Substantial redevelopment costs serious money. Pie-in-the-sky planners are great at painting rosy pictures. But do they want to take the risk? No way. That is why they are planners. Long-time Mammoth property owners and business people will surely be reluctant. Maybe the new owners of Mammoth Mountain need to show us how the infusion of large amounts of capital will provide a handsome return. Sometimes that is called leading by example. But now I’m delusional.

Real estate development is not a simple game. Many critics of our most hated real estate developer like to point out that he started with a good pile of money. It certainly helps, but it doesn’t guarantee success. History is littered with failed development and developers. Mammoth’s history is filled with many of what used to called “Mammoth millionaires”; just come with $5 million and leave with one.

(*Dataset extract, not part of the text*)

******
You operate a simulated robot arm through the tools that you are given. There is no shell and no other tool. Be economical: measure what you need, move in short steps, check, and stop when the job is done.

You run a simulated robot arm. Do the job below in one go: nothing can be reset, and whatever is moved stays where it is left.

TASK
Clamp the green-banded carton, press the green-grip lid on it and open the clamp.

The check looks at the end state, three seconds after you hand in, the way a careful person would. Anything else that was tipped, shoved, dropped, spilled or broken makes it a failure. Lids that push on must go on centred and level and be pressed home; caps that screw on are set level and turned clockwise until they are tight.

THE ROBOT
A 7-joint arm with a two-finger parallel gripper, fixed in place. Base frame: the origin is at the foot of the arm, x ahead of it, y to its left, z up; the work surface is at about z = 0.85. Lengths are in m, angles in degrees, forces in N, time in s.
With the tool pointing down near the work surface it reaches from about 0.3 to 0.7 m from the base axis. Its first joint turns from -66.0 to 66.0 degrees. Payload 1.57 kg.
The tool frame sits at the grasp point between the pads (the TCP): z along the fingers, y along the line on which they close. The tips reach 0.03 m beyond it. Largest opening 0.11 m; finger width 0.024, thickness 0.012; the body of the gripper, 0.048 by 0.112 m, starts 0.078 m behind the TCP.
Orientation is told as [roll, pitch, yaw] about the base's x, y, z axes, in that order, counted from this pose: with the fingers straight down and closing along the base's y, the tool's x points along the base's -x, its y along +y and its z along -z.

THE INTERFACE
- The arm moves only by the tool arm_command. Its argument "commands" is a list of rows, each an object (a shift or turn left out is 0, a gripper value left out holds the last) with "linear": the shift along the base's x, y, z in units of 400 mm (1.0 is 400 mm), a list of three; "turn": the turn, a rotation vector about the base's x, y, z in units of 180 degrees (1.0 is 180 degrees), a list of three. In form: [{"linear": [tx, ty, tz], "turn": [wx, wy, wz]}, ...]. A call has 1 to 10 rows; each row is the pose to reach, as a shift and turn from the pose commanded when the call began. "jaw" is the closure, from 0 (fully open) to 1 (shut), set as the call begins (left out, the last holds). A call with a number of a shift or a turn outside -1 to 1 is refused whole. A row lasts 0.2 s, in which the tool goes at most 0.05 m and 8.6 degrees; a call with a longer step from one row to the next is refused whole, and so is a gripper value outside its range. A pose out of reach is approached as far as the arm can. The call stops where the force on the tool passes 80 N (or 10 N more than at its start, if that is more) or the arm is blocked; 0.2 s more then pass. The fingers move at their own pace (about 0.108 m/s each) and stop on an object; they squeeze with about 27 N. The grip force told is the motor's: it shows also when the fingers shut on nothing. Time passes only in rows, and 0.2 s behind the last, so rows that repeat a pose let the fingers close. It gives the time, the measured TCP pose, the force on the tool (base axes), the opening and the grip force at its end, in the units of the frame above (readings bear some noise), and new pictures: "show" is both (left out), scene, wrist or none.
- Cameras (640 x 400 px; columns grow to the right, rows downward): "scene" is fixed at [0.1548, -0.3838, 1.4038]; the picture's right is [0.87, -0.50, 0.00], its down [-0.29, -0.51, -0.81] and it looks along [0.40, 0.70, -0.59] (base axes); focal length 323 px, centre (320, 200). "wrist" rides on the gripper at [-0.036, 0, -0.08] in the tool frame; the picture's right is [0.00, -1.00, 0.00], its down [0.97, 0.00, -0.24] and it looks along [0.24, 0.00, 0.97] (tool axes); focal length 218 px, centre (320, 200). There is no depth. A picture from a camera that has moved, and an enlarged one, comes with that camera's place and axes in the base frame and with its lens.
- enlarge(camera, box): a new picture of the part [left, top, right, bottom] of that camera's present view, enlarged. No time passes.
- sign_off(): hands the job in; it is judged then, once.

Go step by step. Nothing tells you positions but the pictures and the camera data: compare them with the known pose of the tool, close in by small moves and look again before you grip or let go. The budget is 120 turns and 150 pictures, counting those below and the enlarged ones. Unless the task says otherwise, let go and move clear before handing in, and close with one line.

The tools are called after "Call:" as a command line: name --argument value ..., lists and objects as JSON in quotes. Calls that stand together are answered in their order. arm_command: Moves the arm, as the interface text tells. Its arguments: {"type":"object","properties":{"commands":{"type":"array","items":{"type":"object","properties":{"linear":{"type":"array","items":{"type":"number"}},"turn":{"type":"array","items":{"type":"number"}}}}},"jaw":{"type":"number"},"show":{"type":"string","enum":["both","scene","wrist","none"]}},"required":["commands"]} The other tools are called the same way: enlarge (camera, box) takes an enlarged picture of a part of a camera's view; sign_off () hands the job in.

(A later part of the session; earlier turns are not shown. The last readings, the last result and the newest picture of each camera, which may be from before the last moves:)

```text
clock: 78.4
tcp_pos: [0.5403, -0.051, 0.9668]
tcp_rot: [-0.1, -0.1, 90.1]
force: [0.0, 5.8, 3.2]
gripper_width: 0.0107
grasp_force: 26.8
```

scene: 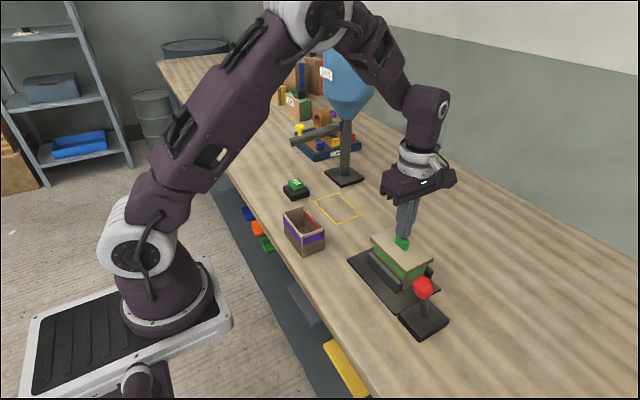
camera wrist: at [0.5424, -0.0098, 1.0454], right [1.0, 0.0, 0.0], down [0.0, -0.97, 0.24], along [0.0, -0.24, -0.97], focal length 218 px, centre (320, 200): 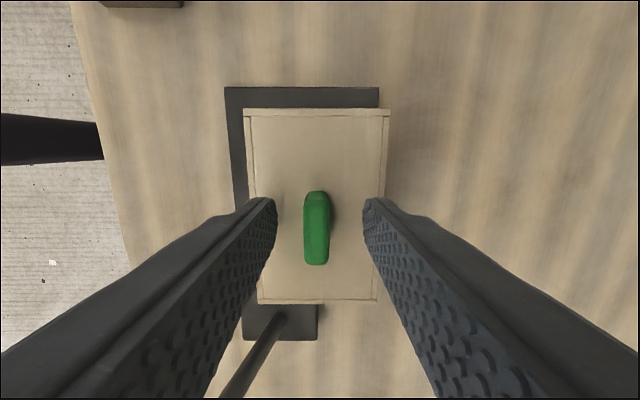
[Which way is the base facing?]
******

The Mammoth Clearwater/Old Mammoth Place project reminds me of another delusion. The property was purchased at the top of the market and in the wrong location (not in the “resort corridor”), etc.. They basically want to build the Bellagio Hotel surrounded by early 1970’s condos. But we’re forging ahead! And everyone should follow.… Successful redevelopment requires all of the stars coming into alignment. The Village, despite many hiccups, has proven to be successful redevelopment. But a great percentage of the risk was born by the initial condo hotel owners. And many of them ended up in foreclosure or short selling.

Wherever this next saga is taking us is anybody’s guess. The larger economy and California economy will certainly play their role. There are plenty of development and redevelopment opportunities but the construction and “soft” costs in Mammoth remain very high. And the local economy is seasonal. It may be a case of “The more things change,…..

In the meantime we’ll try to respect everyone’s delusions. They make for great entertainment.